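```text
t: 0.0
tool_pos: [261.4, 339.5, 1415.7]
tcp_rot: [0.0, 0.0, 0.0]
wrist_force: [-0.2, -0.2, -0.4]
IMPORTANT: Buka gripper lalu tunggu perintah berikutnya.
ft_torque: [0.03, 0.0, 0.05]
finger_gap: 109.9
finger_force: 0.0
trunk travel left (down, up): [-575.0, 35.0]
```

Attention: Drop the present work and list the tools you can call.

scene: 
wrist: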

- _What you have to do_:
Your task is to transcribe the material exactly.

- _Reply_:
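```text
t: 0.0
tool_pos: [261.4, 339.5, 1415.7]
tcp_rot: [0.0, 0.0, 0.0]
wrist_force: [-0.2, -0.2, -0.4]
IMPORTANT: Buka gripper lalu tunggu perintah berikutnya.
ft_torque: [0.03, 0.0, 0.05]
finger_gap: 109.9
finger_force: 0.0
trunk travel left (down, up): [-575.0, 35.0]
```

Attention: Drop the present work and list the tools you can call.

scene: 
wrist: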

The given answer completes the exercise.